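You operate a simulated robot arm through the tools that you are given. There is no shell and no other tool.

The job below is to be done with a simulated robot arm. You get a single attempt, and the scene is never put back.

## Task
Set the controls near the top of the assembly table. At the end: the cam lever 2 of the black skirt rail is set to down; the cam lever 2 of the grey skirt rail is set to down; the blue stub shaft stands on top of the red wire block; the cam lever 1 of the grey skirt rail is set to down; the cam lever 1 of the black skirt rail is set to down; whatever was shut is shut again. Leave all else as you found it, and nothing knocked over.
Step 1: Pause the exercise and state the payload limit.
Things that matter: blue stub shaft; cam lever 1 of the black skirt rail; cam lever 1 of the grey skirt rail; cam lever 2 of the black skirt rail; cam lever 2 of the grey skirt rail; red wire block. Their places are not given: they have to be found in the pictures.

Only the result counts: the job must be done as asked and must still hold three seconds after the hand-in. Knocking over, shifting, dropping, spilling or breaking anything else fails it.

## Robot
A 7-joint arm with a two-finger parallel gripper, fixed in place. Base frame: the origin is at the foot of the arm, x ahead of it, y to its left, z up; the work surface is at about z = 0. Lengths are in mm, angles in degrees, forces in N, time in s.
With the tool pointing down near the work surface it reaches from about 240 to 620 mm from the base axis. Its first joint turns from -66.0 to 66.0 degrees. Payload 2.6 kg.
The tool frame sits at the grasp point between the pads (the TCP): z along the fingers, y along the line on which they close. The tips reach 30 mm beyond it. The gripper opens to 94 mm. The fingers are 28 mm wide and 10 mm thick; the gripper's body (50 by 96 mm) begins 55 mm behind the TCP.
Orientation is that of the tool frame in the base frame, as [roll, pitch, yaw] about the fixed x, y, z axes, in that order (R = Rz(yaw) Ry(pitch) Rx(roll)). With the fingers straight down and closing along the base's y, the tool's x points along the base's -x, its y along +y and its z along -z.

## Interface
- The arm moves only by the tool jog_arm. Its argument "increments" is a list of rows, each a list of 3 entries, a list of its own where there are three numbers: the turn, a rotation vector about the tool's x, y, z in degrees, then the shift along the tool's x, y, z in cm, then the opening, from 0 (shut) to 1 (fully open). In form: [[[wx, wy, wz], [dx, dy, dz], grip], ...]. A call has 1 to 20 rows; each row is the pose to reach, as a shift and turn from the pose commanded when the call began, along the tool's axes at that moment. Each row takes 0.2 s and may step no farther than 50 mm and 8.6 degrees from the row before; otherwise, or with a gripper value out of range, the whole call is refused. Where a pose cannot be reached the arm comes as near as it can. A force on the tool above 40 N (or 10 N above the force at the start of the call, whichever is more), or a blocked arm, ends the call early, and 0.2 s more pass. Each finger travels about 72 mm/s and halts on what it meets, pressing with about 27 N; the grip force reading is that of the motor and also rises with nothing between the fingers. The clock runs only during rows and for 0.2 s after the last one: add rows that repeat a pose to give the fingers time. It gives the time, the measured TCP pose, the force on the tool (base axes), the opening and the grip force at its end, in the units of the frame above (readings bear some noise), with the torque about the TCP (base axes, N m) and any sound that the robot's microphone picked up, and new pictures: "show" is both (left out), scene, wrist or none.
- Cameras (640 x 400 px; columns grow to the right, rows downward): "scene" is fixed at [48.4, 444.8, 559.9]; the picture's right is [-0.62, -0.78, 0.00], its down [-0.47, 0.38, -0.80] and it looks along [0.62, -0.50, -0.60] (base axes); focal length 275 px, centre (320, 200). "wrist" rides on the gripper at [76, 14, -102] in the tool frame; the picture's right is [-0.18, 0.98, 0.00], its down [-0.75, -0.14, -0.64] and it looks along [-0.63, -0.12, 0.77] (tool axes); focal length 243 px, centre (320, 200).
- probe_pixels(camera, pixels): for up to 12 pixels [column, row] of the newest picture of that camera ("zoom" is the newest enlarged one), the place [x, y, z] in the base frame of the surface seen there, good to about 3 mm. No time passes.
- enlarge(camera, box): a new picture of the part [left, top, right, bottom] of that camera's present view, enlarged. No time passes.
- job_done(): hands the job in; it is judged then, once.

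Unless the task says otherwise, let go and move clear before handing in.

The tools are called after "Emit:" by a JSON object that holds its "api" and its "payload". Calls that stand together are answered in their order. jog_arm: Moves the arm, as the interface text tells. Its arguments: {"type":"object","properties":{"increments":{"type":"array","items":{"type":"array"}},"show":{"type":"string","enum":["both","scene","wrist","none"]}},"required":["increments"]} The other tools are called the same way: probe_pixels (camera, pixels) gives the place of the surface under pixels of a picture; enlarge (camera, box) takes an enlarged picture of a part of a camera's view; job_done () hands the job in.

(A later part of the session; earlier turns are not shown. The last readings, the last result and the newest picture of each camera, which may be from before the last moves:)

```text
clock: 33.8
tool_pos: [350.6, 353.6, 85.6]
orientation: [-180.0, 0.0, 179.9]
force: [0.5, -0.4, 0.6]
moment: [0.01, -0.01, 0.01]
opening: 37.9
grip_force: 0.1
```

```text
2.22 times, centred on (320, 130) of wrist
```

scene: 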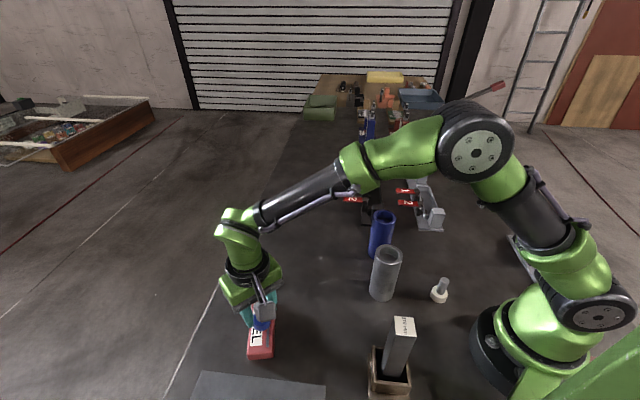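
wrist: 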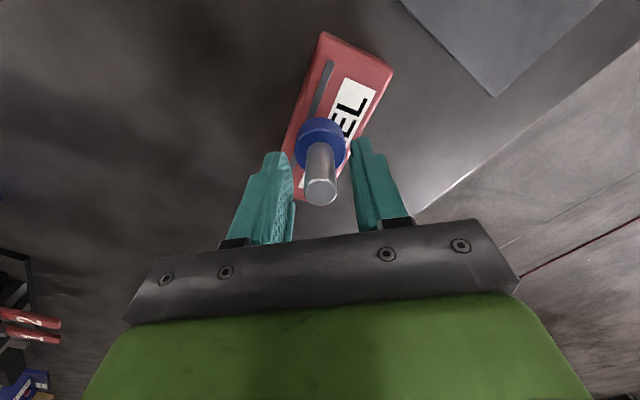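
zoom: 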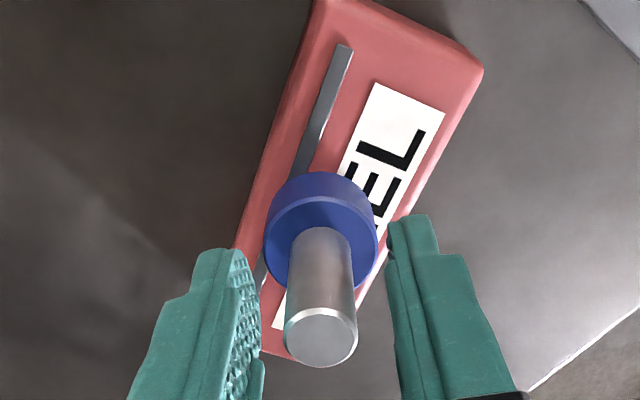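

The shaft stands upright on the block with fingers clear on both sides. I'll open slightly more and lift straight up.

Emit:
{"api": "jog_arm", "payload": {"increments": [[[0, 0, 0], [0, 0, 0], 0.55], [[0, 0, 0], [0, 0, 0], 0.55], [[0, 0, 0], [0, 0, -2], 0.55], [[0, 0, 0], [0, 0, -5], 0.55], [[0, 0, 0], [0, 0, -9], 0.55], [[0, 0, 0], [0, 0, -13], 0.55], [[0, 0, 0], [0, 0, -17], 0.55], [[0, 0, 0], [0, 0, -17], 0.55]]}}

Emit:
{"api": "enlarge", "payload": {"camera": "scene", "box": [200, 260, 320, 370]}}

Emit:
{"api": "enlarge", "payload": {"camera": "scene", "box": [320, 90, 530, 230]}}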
───
**TO BE DONE**.
#1 Transcribe nothing but the lines from the line with "Step 1: Pause" through the line with "Orientation is that", reproducing each exactly.
#2 Go on with the given passage that begins "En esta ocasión" from its last line.

**GIVEN PASSAGE**.
───
En esta ocasión he considerado oportuno ceder este espacio a las palabras de Hermann Hesse, célebre escritor del siglo pasado, recordado por su búsqueda espiritual y su activismo en contra de la guerra. Guardé este fragmento en una fotocopia hace mucho mucho tiempo, cuando leí el libro del que se extrajo, y después me olvidé de él; hoy lo he reencontrado y creo que merece compartirse:
«La mirada de la voluntad es impura o ardiente. El alma de las cosas, la belleza sólo se nos rebela cuando no codiciamos nada, cuando nuestra mirada es pura contemplación. Si miro a un bosque que pretendo comprar, arrendar, talar, usar como coto de caza o gravar con una hipoteca, no es el bosque lo que veo, sino solamente su relación con mi voluntad, con mis planes o mis preocupaciones, con mi bolsillo. En ese caso el bosque es madera, es joven o viejo, está sano o enfermo. Por el contrario, si no quero nada de él, contemplo su verde espesura con la «mente en blanco», y entonces sí que es un bosque, naturaleza y vegetación; y hermoso.
»Lo mismo ocurre con los hombres y sus semblantes. El hombre al que contemplo con temor, con esperanza, con codicia, con propósitos, con exigencias, no es un hombre, es sólo un turbio reflejo de mi voluntad. Le miro consciente o inconscientemente, con sonoras preguntas que le disminuyen y falsean. ¿Es accesible o es orgulloso? ¿Me respeta? ¿Puedo influir en él? ¿Sabe algo de arte? Los hombres con los que tratamos, los vemos a través de mil preguntas semejantes a éstas y creemos conocer al ser humano y ser buenos psicólogos cuando conseguimos descubrir en su aspecto, en su actitud y conducta aquello que sirve o perjudica a nuestros propósitos. Pero esta convicción carece de valor, y el campesino, el buhonero o el abogado de oficio son superiores, en esta clase de psicología, a la mayor parte de los políticos o científicos.
───
**EXPECTED RESULTS**.
#1
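Step 1: Pause the exercise and state the payload limit.
Things that matter: blue stub shaft; cam lever 1 of the black skirt rail; cam lever 1 of the grey skirt rail; cam lever 2 of the black skirt rail; cam lever 2 of the grey skirt rail; red wire block. Their places are not given: they have to be found in the pictures.

Only the result counts: the job must be done as asked and must still hold three seconds after the hand-in. Knocking over, shifting, dropping, spilling or breaking anything else fails it.

## Robot
A 7-joint arm with a two-finger parallel gripper, fixed in place. Base frame: the origin is at the foot of the arm, x ahead of it, y to its left, z up; the work surface is at about z = 0. Lengths are in mm, angles in degrees, forces in N, time in s.
With the tool pointing down near the work surface it reaches from about 240 to 620 mm from the base axis. Its first joint turns from -66.0 to 66.0 degrees. Payload 2.6 kg.
The tool frame sits at the grasp point between the pads (the TCP): z along the fingers, y along the line on which they close. The tips reach 30 mm beyond it. The gripper opens to 94 mm. The fingers are 28 mm wide and 10 mm thick; the gripper's body (50 by 96 mm) begins 55 mm behind the TCP.
Orientation is that of the tool frame in the base frame, as [roll, pitch, yaw] about the fixed x, y, z axes, in that order (R = Rz(yaw) Ry(pitch) Rx(roll)). With the fingers straight down and closing along the base's y, the tool's x points along the base's -x, its y along +y and its z along -z.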

#2
»En el momento en que la voluntad
descansa y surge la contemplación, el simple ver y entregarse, todo cambia. El
hombre deja de ser útil o peligroso, interesante o aburrido, amable o grosero,
fuerte o débil. Se convierte en naturaleza; es sublime y notable como todas las
cosas sobre las que se detiene la contemplación pura […]. Es el estado más alto
y deseable de nuestra alma: el amor desinteresado.
»Cuando hemos alcanzado ese estado,
ya sea durante un minutos, horas o días […], vemos a los hombres de modo
diferente. Ya no son reflejos o caricaturas de nuestra voluntad; han vuelto a
ser naturaleza. Hermoso y feo, joven y viejo, bueno y malo, franco y reticente,
dura y blando ya no son antónimos, no son medidas. Todos son espléndidos, todos
son notables, ninguno puede ser despreciado, odiado o incomprendido».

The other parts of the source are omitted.